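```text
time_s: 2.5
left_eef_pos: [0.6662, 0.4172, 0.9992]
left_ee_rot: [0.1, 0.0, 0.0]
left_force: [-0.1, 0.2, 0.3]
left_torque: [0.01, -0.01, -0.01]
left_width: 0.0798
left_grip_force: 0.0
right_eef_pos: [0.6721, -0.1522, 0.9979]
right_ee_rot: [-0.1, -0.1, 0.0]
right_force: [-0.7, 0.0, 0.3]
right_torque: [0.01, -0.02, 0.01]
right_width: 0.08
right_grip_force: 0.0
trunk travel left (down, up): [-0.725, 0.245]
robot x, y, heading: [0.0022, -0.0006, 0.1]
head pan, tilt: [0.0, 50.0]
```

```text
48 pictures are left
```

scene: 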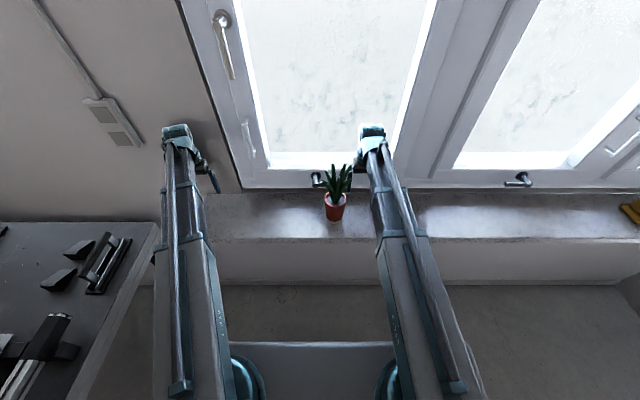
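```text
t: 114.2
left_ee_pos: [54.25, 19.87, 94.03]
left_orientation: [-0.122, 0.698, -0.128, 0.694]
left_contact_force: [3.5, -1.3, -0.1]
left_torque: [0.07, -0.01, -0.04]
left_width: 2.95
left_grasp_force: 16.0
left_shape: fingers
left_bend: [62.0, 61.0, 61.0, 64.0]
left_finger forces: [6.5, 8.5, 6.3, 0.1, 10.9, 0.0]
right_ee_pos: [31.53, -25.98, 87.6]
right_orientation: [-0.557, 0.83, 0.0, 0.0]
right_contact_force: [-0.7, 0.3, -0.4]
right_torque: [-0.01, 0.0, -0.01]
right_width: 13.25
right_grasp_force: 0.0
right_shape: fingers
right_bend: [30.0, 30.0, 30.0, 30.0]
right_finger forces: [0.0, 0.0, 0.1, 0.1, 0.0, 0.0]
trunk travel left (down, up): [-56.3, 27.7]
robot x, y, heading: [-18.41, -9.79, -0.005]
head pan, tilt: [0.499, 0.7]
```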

········

Using the material above, gather every line that includes "robot".

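robot x, y, heading: [0.0022, -0.0006, 0.1]
robot x, y, heading: [-18.41, -9.79, -0.005]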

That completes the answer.